» READING TEXT:
(begin)
I have to issue a disclaimer here. I am occasionally hard on Pharisees, and often
they deserve it.
But if we examine their actions, often we find them no
worse than ours. They observed distinctive practices, such as kosher
food and circumcision, that helped the nation of Israel to maintain its identity as
God's people in a world that tempted them to worship their neighbors' gods. These traditions, which come into question in this
text, grew out of a need to maintain their religious identity.
The Jewish law, called the Torah, while quite
detailed, leaves room for interpretation in many situations. The Pharisees, out of a desire to obey God,
established rules to clarify the law in those situations. As time passed, these rules hardened into a surrogate
law that Jewish leaders regarded as equal
to scripture.
They lost sight of the line between God's law and
their opinions.
Both before and after this particular lesson, Jesus
has been about the countryside doing good works and miracles. But the Pharisees instead focus on nitpicking about the
ways of the law.
Ritual cleanliness has nothing to do with hygiene. Pharisaic handwashing involved the use of only a small
amount of water poured over the hands to wash away ritual defilement, such as
that caused by touching an unclean object or person (i.e., a bodily discharge
such as blood, a dead body, a leper, or a Gentile). While most of us
would want to wash our hands for hygienic purposes in many of these
circumstances, for example, if we came in contact with blood, the manner in
which ritual handwashing was done offers no hygienic benefit.
(end)
» BRIEF 1: In the listing that follows, the range to quote begins at the line that has "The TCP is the" and ends after the line that has "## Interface"; quote it verbatim and add nothing.

» LISTED RECORDS:
(begin)
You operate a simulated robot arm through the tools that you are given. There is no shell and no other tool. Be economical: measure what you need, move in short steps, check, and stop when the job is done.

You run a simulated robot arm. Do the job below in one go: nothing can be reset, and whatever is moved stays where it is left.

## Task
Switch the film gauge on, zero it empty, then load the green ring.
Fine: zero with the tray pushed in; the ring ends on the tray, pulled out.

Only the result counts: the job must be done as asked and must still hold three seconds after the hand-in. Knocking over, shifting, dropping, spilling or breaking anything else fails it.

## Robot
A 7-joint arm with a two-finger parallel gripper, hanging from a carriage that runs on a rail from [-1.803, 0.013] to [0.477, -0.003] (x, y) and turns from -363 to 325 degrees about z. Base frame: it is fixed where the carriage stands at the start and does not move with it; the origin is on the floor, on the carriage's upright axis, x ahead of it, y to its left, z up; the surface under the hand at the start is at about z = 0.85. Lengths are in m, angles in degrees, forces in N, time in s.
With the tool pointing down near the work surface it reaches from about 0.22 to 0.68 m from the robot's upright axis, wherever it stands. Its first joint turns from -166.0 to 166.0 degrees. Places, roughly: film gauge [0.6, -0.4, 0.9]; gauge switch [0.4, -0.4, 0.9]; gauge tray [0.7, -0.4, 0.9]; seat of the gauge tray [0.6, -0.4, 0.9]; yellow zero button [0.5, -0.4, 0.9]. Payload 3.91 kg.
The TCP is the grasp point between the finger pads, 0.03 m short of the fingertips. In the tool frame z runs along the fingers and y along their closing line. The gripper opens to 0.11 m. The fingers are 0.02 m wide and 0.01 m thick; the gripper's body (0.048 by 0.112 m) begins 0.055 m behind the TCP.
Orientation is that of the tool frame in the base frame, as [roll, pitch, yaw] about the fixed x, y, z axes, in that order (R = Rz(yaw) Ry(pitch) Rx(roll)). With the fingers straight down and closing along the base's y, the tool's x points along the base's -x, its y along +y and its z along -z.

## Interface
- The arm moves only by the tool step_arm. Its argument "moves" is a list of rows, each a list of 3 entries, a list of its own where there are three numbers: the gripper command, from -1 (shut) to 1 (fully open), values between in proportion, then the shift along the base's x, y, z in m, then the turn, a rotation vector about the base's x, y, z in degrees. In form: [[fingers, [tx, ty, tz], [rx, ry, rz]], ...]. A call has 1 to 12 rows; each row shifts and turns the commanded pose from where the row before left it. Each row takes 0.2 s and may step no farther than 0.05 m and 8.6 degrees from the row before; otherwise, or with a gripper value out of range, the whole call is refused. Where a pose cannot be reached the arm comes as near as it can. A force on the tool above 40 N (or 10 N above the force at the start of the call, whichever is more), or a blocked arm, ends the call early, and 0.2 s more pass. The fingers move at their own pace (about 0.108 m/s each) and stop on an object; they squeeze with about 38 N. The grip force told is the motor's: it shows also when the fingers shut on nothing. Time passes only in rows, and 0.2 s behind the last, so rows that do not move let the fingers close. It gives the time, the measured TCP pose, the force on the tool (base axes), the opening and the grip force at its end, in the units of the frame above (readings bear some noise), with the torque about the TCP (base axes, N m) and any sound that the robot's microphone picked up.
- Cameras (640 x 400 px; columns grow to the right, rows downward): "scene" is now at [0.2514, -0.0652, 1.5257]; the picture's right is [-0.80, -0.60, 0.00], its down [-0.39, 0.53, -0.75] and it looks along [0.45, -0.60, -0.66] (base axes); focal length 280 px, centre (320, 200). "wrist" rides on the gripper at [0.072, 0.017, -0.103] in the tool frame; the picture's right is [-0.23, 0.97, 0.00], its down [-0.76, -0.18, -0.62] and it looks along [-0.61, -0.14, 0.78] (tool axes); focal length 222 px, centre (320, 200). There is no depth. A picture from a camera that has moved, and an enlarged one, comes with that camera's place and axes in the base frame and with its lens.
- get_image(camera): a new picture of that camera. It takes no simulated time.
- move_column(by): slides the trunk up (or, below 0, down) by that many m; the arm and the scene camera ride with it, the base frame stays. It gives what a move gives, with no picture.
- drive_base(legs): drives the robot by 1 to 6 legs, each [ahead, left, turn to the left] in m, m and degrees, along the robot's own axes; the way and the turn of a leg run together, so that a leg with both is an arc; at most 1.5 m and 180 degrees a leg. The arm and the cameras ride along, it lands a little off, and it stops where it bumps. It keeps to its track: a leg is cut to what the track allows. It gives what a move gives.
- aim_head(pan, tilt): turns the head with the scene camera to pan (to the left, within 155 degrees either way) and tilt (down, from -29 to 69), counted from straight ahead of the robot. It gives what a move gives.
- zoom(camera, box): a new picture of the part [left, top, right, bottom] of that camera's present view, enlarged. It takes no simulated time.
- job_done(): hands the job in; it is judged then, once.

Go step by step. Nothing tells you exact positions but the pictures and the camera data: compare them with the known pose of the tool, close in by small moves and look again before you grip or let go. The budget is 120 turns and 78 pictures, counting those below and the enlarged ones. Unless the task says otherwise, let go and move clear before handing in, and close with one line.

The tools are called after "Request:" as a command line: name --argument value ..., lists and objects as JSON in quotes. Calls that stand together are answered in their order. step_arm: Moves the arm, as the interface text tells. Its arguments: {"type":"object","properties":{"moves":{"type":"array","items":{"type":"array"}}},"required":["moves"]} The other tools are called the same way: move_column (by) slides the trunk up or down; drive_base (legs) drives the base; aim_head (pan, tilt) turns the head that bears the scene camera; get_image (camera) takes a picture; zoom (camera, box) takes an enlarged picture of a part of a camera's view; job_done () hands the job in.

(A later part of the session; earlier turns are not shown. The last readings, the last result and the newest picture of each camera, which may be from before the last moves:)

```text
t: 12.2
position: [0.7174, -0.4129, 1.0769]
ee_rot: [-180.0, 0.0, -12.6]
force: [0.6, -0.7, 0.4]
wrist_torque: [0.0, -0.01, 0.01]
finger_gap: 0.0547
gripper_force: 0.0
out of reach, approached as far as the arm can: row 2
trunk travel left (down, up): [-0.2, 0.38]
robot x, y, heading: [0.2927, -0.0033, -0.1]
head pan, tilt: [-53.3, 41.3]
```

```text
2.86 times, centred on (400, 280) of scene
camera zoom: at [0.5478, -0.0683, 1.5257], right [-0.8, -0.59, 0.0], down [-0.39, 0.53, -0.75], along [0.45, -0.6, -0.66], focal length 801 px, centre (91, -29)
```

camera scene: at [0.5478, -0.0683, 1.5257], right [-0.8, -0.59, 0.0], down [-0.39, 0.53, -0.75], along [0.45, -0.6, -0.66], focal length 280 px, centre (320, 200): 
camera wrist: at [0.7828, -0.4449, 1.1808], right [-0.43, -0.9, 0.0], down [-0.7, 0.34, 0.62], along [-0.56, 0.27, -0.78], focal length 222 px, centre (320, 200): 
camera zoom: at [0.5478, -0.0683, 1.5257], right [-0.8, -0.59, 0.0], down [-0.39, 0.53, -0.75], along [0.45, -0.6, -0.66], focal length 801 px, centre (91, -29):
(end)
(begin)
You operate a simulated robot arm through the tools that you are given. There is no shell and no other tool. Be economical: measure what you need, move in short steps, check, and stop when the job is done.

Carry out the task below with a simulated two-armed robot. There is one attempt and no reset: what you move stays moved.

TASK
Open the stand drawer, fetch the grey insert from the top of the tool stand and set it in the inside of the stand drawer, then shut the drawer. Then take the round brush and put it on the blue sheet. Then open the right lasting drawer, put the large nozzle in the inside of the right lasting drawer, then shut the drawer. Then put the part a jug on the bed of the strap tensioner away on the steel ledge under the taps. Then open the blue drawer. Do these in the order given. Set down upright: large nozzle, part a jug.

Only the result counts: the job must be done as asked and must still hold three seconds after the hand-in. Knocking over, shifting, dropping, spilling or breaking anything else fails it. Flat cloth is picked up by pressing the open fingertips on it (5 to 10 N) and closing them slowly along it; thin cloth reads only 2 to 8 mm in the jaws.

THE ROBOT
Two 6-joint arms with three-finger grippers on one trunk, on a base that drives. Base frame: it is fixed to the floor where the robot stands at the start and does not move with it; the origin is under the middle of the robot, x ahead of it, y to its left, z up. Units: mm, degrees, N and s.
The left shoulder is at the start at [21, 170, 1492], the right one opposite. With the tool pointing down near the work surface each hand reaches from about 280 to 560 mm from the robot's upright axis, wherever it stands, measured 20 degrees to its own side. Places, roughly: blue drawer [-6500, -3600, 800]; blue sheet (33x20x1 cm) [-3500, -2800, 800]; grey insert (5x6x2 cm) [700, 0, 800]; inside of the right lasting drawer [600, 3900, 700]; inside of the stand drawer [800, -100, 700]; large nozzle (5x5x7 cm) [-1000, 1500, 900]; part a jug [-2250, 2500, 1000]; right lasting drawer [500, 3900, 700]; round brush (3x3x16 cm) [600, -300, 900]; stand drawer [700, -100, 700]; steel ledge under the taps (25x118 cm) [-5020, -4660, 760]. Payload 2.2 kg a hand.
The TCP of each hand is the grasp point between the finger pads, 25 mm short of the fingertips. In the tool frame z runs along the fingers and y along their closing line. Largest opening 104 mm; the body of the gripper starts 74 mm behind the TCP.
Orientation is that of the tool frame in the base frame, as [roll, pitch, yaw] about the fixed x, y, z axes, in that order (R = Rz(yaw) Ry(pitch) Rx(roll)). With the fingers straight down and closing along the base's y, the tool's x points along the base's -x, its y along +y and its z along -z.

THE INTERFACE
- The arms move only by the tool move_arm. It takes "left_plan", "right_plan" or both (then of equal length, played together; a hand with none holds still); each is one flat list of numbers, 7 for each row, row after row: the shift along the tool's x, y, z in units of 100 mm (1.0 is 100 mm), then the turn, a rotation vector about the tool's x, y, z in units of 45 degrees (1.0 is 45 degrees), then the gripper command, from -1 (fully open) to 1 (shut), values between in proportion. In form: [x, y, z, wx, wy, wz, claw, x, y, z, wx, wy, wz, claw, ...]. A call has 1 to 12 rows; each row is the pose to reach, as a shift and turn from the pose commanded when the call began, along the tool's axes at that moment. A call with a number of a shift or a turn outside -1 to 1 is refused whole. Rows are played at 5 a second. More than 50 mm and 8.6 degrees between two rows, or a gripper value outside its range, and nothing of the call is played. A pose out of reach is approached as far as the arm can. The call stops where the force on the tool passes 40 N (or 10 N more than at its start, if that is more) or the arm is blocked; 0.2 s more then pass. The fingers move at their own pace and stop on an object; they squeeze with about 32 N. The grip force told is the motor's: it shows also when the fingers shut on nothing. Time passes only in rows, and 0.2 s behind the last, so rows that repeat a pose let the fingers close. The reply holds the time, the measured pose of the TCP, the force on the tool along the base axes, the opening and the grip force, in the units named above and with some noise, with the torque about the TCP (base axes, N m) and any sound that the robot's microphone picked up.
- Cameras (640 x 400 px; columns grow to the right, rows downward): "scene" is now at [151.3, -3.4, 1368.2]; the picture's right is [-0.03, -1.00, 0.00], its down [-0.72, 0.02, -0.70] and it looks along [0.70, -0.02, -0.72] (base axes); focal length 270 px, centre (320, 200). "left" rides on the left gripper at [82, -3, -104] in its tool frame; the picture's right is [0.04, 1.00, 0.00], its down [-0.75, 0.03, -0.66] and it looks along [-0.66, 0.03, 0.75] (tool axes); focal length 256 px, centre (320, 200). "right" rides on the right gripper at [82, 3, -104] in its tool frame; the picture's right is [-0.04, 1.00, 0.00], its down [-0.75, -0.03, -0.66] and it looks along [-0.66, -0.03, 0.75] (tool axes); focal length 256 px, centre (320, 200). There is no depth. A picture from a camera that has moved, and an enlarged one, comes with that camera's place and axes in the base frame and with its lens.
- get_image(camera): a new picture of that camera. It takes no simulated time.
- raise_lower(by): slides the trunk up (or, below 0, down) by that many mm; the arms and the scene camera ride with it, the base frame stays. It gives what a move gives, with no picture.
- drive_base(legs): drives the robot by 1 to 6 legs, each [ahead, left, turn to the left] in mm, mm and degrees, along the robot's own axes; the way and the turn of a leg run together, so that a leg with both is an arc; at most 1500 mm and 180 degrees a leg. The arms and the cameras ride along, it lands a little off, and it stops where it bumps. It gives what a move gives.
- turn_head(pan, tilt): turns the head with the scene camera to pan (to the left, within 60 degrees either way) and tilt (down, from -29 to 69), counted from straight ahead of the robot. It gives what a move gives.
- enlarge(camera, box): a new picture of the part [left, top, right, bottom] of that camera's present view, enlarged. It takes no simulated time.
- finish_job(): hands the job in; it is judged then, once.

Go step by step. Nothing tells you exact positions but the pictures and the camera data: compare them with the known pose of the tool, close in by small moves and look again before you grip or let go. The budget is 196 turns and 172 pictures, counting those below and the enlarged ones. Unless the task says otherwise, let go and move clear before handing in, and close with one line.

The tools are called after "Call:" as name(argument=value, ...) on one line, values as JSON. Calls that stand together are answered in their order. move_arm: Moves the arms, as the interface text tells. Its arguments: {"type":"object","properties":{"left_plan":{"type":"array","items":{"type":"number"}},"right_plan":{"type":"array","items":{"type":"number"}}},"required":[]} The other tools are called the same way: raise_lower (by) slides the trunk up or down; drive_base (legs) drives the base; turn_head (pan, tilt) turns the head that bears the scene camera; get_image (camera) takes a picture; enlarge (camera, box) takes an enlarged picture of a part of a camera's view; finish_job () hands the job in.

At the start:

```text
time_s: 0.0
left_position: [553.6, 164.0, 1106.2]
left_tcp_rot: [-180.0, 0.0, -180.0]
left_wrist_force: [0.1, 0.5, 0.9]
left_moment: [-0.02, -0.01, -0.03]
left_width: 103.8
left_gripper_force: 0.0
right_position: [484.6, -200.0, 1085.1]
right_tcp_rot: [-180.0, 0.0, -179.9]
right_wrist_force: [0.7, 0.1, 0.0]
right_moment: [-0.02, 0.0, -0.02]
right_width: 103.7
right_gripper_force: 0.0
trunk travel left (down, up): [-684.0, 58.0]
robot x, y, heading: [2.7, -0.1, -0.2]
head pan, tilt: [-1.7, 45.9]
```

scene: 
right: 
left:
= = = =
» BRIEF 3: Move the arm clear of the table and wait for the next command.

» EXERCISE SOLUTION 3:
(end)
» BRIEF 2: Cite the reading text exactly. Begin with "But if we examine" and finish with "their religious identity.".

» EXERCISE SOLUTION 1:
The TCP is the grasp point between the finger pads, 0.03 m short of the fingertips. In the tool frame z runs along the fingers and y along their closing line. The gripper opens to 0.11 m. The fingers are 0.02 m wide and 0.01 m thick; the gripper's body (0.048 by 0.112 m) begins 0.055 m behind the TCP.
Orientation is that of the tool frame in the base frame, as [roll, pitch, yaw] about the fixed x, y, z axes, in that order (R = Rz(yaw) Ry(pitch) Rx(roll)). With the fingers straight down and closing along the base's y, the tool's x points along the base's -x, its y along +y and its z along -z.

## Interface

» EXERCISE SOLUTION 2:
But if we examine their actions, often we find them no
worse than ours. They observed distinctive practices, such as kosher
food and circumcision, that helped the nation of Israel to maintain its identity as
God's people in a world that tempted them to worship their neighbors' gods. These traditions, which come into question in this
text, grew out of a need to maintain their religious identity.